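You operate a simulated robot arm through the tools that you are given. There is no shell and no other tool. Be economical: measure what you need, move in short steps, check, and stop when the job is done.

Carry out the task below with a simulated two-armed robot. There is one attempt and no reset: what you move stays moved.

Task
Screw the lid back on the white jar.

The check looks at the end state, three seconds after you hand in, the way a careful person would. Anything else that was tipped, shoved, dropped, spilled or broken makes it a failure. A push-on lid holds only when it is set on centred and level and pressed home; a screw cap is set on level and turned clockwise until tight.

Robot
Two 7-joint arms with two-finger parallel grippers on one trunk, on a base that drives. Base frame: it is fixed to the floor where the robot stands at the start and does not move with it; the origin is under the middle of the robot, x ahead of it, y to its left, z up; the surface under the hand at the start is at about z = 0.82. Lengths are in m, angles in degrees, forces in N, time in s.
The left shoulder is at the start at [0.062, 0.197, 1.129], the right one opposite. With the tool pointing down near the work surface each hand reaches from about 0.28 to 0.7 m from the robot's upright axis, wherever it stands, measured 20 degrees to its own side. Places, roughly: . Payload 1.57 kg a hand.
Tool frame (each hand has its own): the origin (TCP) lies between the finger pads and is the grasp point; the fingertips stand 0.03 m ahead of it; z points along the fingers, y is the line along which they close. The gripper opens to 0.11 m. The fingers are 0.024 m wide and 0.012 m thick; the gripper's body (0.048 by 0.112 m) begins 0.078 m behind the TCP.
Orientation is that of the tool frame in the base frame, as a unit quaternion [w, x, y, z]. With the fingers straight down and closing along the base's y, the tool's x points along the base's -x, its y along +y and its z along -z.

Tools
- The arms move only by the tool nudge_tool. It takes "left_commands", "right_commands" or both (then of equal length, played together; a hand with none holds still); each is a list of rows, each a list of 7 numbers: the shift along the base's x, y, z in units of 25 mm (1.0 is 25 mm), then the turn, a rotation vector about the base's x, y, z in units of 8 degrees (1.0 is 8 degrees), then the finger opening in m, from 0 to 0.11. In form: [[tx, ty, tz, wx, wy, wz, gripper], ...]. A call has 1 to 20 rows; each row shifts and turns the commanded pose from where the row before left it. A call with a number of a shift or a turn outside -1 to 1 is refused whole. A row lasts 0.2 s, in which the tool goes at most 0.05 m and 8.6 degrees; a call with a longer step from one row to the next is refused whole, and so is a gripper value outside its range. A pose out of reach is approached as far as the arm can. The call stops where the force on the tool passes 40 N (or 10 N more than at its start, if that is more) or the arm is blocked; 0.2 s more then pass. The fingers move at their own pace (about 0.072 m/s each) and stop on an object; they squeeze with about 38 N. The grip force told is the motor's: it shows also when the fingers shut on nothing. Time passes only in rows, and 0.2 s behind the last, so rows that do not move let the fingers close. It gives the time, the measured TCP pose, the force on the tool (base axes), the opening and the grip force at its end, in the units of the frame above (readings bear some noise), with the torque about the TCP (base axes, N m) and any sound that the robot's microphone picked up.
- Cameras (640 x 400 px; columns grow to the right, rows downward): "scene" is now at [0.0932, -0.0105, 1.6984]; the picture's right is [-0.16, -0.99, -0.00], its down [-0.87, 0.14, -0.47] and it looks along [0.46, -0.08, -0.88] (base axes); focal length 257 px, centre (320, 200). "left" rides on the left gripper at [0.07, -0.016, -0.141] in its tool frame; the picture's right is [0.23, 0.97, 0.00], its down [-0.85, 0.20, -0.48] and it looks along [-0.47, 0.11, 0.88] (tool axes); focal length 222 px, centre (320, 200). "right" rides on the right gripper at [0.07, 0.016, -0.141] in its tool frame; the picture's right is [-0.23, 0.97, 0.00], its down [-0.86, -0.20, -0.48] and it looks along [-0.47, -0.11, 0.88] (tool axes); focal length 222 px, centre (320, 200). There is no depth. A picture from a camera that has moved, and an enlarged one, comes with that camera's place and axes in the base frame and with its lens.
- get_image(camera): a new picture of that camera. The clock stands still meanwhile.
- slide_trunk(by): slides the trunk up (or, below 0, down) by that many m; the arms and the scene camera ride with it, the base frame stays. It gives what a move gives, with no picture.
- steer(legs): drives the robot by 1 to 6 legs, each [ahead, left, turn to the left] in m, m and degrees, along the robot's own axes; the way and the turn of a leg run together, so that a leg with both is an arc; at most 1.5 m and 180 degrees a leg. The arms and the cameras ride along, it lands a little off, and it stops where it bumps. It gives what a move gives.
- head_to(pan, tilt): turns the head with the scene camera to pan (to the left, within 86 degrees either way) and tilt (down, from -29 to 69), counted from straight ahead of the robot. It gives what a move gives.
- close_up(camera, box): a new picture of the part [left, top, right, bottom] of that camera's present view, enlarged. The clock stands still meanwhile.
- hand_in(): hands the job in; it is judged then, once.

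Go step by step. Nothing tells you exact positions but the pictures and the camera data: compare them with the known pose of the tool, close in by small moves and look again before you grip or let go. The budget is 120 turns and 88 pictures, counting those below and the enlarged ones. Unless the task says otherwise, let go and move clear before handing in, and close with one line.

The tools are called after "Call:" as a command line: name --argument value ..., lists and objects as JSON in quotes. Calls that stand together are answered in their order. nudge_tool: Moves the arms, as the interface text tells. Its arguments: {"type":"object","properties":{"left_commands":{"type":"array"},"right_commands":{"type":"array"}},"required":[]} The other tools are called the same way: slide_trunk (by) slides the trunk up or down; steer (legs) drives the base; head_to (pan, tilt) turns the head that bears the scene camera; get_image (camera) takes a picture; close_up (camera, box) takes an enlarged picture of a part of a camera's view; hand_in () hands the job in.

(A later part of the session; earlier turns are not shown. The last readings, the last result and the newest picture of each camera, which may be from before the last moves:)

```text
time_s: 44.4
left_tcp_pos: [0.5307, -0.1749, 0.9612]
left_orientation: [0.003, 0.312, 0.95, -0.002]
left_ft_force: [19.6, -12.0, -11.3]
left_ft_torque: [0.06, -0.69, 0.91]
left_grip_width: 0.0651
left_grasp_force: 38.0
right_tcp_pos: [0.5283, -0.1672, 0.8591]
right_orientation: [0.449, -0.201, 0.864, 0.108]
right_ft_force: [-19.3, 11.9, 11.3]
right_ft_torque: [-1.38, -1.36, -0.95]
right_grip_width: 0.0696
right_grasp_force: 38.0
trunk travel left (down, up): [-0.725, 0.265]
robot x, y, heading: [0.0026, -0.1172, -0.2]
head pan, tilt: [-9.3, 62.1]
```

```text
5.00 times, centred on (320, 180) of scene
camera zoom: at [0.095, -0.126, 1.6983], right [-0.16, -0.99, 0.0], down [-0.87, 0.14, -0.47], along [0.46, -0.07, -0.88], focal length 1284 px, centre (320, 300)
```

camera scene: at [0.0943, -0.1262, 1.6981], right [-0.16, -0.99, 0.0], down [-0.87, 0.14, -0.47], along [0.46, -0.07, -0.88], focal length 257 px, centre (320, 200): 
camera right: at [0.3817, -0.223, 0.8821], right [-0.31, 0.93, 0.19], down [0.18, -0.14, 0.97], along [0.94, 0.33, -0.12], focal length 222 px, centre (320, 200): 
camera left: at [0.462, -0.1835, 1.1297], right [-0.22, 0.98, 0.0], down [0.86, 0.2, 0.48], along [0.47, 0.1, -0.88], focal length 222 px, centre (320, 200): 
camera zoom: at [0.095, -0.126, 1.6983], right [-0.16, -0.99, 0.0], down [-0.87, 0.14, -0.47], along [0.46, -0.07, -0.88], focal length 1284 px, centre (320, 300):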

* * *

- INSTRUCTION:
Reproduce the listing shown above in its entirety, exactly. The answer is a JSON array that holds each line as a string and skips blank lines.

- FULL ANSWER:
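[
  "You operate a simulated robot arm through the tools that you are given. There is no shell and no other tool. Be economical: measure what you need, move in short steps, check, and stop when the job is done.",
  "Carry out the task below with a simulated two-armed robot. There is one attempt and no reset: what you move stays moved.",
  "Task",
  "Screw the lid back on the white jar.",
  "The check looks at the end state, three seconds after you hand in, the way a careful person would. Anything else that was tipped, shoved, dropped, spilled or broken makes it a failure. A push-on lid holds only when it is set on centred and level and pressed home; a screw cap is set on level and turned clockwise until tight.",
  "Robot",
  "Two 7-joint arms with two-finger parallel grippers on one trunk, on a base that drives. Base frame: it is fixed to the floor where the robot stands at the start and does not move with it; the origin is under the middle of the robot, x ahead of it, y to its left, z up; the surface under the hand at the start is at about z = 0.82. Lengths are in m, angles in degrees, forces in N, time in s.",
  "The left shoulder is at the start at [0.062, 0.197, 1.129], the right one opposite. With the tool pointing down near the work surface each hand reaches from about 0.28 to 0.7 m from the robot's upright axis, wherever it stands, measured 20 degrees to its own side. Places, roughly: . Payload 1.57 kg a hand.",
  "Tool frame (each hand has its own): the origin (TCP) lies between the finger pads and is the grasp point; the fingertips stand 0.03 m ahead of it; z points along the fingers, y is the line along which they close. The gripper opens to 0.11 m. The fingers are 0.024 m wide and 0.012 m thick; the gripper's body (0.048 by 0.112 m) begins 0.078 m behind the TCP.",
  "Orientation is that of the tool frame in the base frame, as a unit quaternion [w, x, y, z]. With the fingers straight down and closing along the base's y, the tool's x points along the base's -x, its y along +y and its z along -z.",
  "Tools",
  "- The arms move only by the tool nudge_tool. It takes \"left_commands\", \"right_commands\" or both (then of equal length, played together; a hand with none holds still); each is a list of rows, each a list of 7 numbers: the shift along the base's x, y, z in units of 25 mm (1.0 is 25 mm), then the turn, a rotation vector about the base's x, y, z in units of 8 degrees (1.0 is 8 degrees), then the finger opening in m, from 0 to 0.11. In form: [[tx, ty, tz, wx, wy, wz, gripper], ...]. A call has 1 to 20 rows; each row shifts and turns the commanded pose from where the row before left it. A call with a number of a shift or a turn outside -1 to 1 is refused whole. A row lasts 0.2 s, in which the tool goes at most 0.05 m and 8.6 degrees; a call with a longer step from one row to the next is refused whole, and so is a gripper value outside its range. A pose out of reach is approached as far as the arm can. The call stops where the force on the tool passes 40 N (or 10 N more than at its start, if that is more) or the arm is blocked; 0.2 s more then pass. The fingers move at their own pace (about 0.072 m/s each) and stop on an object; they squeeze with about 38 N. The grip force told is the motor's: it shows also when the fingers shut on nothing. Time passes only in rows, and 0.2 s behind the last, so rows that do not move let the fingers close. It gives the time, the measured TCP pose, the force on the tool (base axes), the opening and the grip force at its end, in the units of the frame above (readings bear some noise), with the torque about the TCP (base axes, N m) and any sound that the robot's microphone picked up.",
  "- Cameras (640 x 400 px; columns grow to the right, rows downward): \"scene\" is now at [0.0932, -0.0105, 1.6984]; the picture's right is [-0.16, -0.99, -0.00], its down [-0.87, 0.14, -0.47] and it looks along [0.46, -0.08, -0.88] (base axes); focal length 257 px, centre (320, 200). \"left\" rides on the left gripper at [0.07, -0.016, -0.141] in its tool frame; the picture's right is [0.23, 0.97, 0.00], its down [-0.85, 0.20, -0.48] and it looks along [-0.47, 0.11, 0.88] (tool axes); focal length 222 px, centre (320, 200). \"right\" rides on the right gripper at [0.07, 0.016, -0.141] in its tool frame; the picture's right is [-0.23, 0.97, 0.00], its down [-0.86, -0.20, -0.48] and it looks along [-0.47, -0.11, 0.88] (tool axes); focal length 222 px, centre (320, 200). There is no depth. A picture from a camera that has moved, and an enlarged one, comes with that camera's place and axes in the base frame and with its lens.",
  "- get_image(camera): a new picture of that camera. The clock stands still meanwhile.",
  "- slide_trunk(by): slides the trunk up (or, below 0, down) by that many m; the arms and the scene camera ride with it, the base frame stays. It gives what a move gives, with no picture.",
  "- steer(legs): drives the robot by 1 to 6 legs, each [ahead, left, turn to the left] in m, m and degrees, along the robot's own axes; the way and the turn of a leg run together, so that a leg with both is an arc; at most 1.5 m and 180 degrees a leg. The arms and the cameras ride along, it lands a little off, and it stops where it bumps. It gives what a move gives.",
  "- head_to(pan, tilt): turns the head with the scene camera to pan (to the left, within 86 degrees either way) and tilt (down, from -29 to 69), counted from straight ahead of the robot. It gives what a move gives.",
  "- close_up(camera, box): a new picture of the part [left, top, right, bottom] of that camera's present view, enlarged. The clock stands still meanwhile.",
  "- hand_in(): hands the job in; it is judged then, once.",
  "Go step by step. Nothing tells you exact positions but the pictures and the camera data: compare them with the known pose of the tool, close in by small moves and look again before you grip or let go. The budget is 120 turns and 88 pictures, counting those below and the enlarged ones. Unless the task says otherwise, let go and move clear before handing in, and close with one line.",
  "The tools are called after \"Call:\" as a command line: name --argument value ..., lists and objects as JSON in quotes. Calls that stand together are answered in their order. nudge_tool: Moves the arms, as the interface text tells. Its arguments: {\"type\":\"object\",\"properties\":{\"left_commands\":{\"type\":\"array\"},\"right_commands\":{\"type\":\"array\"}},\"required\":[]} The other tools are called the same way: slide_trunk (by) slides the trunk up or down; steer (legs) drives the base; head_to (pan, tilt) turns the head that bears the scene camera; get_image (camera) takes a picture; close_up (camera, box) takes an enlarged picture of a part of a camera's view; hand_in () hands the job in.",
  "(A later part of the session; earlier turns are not shown. The last readings, the last result and the newest picture of each camera, which may be from before the last moves:)",
  "```text",
  "time_s: 44.4",
  "left_tcp_pos: [0.5307, -0.1749, 0.9612]",
  "left_orientation: [0.003, 0.312, 0.95, -0.002]",
  "left_ft_force: [19.6, -12.0, -11.3]",
  "left_ft_torque: [0.06, -0.69, 0.91]",
  "left_grip_width: 0.0651",
  "left_grasp_force: 38.0",
  "right_tcp_pos: [0.5283, -0.1672, 0.8591]",
  "right_orientation: [0.449, -0.201, 0.864, 0.108]",
  "right_ft_force: [-19.3, 11.9, 11.3]",
  "right_ft_torque: [-1.38, -1.36, -0.95]",
  "right_grip_width: 0.0696",
  "right_grasp_force: 38.0",
  "trunk travel left (down, up): [-0.725, 0.265]",
  "robot x, y, heading: [0.0026, -0.1172, -0.2]",
  "head pan, tilt: [-9.3, 62.1]",
  "```",
  "```text",
  "5.00 times, centred on (320, 180) of scene",
  "camera zoom: at [0.095, -0.126, 1.6983], right [-0.16, -0.99, 0.0], down [-0.87, 0.14, -0.47], along [0.46, -0.07, -0.88], focal length 1284 px, centre (320, 300)",
  "```",
  "camera scene: at [0.0943, -0.1262, 1.6981], right [-0.16, -0.99, 0.0], down [-0.87, 0.14, -0.47], along [0.46, -0.07, -0.88], focal length 257 px, centre (320, 200): ",
  "camera right: at [0.3817, -0.223, 0.8821], right [-0.31, 0.93, 0.19], down [0.18, -0.14, 0.97], along [0.94, 0.33, -0.12], focal length 222 px, centre (320, 200): ",
  "camera left: at [0.462, -0.1835, 1.1297], right [-0.22, 0.98, 0.0], down [0.86, 0.2, 0.48], along [0.47, 0.1, -0.88], focal length 222 px, centre (320, 200): ",
  "camera zoom: at [0.095, -0.126, 1.6983], right [-0.16, -0.99, 0.0], down [-0.87, 0.14, -0.47], along [0.46, -0.07, -0.88], focal length 1284 px, centre (320, 300):"
]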